What do you do when your Faustian bargain doesn't pan out?
The NFL Draft is about the promise of the future, whether it be that of a franchise or an individual player. On Draft Day, all things are possible. Any team might find that missing piece they need to make it to the Super Bowl, and any player might find himself set for life financially, with the opportunity to make a living on living out his life-long fantasy.
Yet often forgotten amidst the delirious joy of realized hopes for the few is the vast majority of NCAA football players who won't be making a living playing the game at the highest level. Among all the stories like "no one ever thought I'd make it" and "never in my wildest dreams did I think I'd end up here," few consider the fate of those borderline players, who by draft's end are faced with the reality of a life quite different from what they had hoped. What's next for those beyond Mr. Irrelevant?
What lies ahead for three young men, players you've heard of, now facing an uncertain future?
Jason White may still land on his feet. The Heisman-winning quarterback who twice led the Oklahoma Sooners to the national championship game slipped all the way through the draft due to concerns about frequent injuries and arm strength, but managed to convince the Chiefs to give him a shot in rookie camp. Dick Vermeil was uninterested at the end of the three-day camp, but the Tennessee Titans picked up right where he left off, reportedly signing a two-year deal with the team for a chance to compete for their third quarterback spot at mini-camp beginning May 17.

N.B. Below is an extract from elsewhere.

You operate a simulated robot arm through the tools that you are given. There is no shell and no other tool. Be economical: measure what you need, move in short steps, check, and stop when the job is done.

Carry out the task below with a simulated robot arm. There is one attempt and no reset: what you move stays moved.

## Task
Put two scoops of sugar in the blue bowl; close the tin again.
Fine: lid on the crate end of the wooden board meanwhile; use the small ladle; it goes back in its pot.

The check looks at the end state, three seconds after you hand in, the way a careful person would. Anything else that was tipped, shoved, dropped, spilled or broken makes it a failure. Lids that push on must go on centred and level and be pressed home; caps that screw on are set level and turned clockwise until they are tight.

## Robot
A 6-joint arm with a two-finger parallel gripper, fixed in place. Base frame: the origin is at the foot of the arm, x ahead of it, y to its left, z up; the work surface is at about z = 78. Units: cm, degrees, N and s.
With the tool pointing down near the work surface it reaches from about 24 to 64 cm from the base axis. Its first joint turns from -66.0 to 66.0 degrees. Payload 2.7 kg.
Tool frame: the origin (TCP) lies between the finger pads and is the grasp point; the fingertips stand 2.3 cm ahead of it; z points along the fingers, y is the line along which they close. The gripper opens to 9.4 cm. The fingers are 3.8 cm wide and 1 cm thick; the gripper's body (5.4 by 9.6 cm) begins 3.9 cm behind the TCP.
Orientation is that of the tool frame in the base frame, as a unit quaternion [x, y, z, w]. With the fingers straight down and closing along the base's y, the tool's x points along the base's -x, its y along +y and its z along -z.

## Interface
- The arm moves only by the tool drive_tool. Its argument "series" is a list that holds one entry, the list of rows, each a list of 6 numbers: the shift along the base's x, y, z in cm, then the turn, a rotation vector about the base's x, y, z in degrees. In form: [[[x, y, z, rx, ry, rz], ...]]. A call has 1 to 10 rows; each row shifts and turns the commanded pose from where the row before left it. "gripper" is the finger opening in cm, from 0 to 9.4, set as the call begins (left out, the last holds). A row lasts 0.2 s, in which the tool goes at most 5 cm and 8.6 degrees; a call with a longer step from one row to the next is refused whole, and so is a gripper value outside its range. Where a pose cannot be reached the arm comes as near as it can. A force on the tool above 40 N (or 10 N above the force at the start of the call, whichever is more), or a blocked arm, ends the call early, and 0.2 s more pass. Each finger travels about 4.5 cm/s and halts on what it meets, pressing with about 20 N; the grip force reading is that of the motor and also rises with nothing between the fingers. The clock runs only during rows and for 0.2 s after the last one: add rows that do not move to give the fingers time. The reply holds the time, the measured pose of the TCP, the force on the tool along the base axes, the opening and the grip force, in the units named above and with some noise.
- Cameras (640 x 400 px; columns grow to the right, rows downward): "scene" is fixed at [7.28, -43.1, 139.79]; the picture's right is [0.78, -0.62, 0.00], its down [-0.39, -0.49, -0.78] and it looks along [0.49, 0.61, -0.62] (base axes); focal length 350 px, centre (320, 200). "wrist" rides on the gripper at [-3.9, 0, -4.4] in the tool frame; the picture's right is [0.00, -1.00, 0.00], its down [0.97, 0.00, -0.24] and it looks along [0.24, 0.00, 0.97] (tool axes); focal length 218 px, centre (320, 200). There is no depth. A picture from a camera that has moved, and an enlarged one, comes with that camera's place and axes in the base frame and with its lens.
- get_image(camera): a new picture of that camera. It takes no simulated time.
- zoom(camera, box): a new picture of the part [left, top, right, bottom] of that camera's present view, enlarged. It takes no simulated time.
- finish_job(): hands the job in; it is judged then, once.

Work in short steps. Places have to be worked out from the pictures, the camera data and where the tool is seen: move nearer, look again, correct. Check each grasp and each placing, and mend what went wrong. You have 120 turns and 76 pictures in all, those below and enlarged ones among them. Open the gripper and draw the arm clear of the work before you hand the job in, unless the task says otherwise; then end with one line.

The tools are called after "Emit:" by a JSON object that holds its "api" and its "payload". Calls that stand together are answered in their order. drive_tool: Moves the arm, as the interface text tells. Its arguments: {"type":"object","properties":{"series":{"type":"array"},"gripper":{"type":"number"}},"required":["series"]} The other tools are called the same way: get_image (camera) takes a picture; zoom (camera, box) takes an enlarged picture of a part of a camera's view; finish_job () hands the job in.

Taylor Stubblefield still thinks he has a shot as well. Despite catching more balls than anyone in NCAA history, no NFL team was willing to spend a draft choice on the ex-Purdue wide receiver. While Stubblefield hoped to go as high as the fourth round, he will now content himself with trying to ease doubts about his size and speed at free agent camp for the Carolina Panthers.
Timmy Chang's quest to become the first Asian-American quarterback in the NFL isn't quite finished yet, either. During his career at the University of Hawaii, Chang broke Ty Detmer's NCAA record for passing yardage, but was seen as a system QB rather than someone who succeeded on his own merits. He will compete for a spot on the practice squad for the Arizona Cardinals, and may well make it on a team with a dearth of talent at the position.
The question, of course, is what happens if he doesn't? Sure, there are always a few undrafted free agents who stick around and make a career for themselves in the league or bounce around in NFL Europe, Canadian football, and the Arena League, but the bulk of them are never heard from again. Why, after what must have been one of the most painful experiences of their lives at the Draft, do these three refuse to consider that they're likely to be among them?
For a star player at a major college, a life outside the game is something they've never truly thought about. Frankly, given the passion for the game necessary to make it such a central part of your life, it's probably a little too terrible to contemplate. Certainly, the confidence one needs to play Heisman-level football would lead one to be dismissive of the possibility of needing another option. Nor would years of being the Big Man on Campus, being feted and fawned on by T.A.s and coeds alike, and being the subject of national attention for your accomplishments be great preparation for a less glamorous life.
Beyond this, the general academic standards that a Division I-A football player is held to are not conducive to the job market. For all the complaints about athletes getting free rides, they tend to receive the education they pay for. Before Kansas City came calling, Jason White's best offer was a job as a pitchman for life insurance. Steady work, but a crushing blow after six years of screaming fans and national attention.
In their time, all three of these players, and countless others like them across Division I-A, played the game with dignity and class, bringing in the fans and filling the coffers at their schools. There's no denying they reaped benefits from their days as college football players, but few would argue that they got the better end of the deal. The school and the NCAA earned money and news coverage. The players got high-quality training and a shot at the big time. Unfortunately, if that shot doesn't come through, the players are far from adequately prepared for the future.
It is difficult to imagine what these three young men must have been going through over the past few weeks. They were so close to the good life, big money, and a career that would make every sacrifice worth it. Now, after college experiences that prepared them only for the pros, they have been unceremoniously dumped into the world. From here on, they are on their own way, perhaps with just enough of an opportunity left to prevent them from making a clean break. There's not a lot left to do after your dreams die on Draft Day.
Jason White, Taylor Stubblefield, and Timmy Chang: Wish them luck. They're going to need it.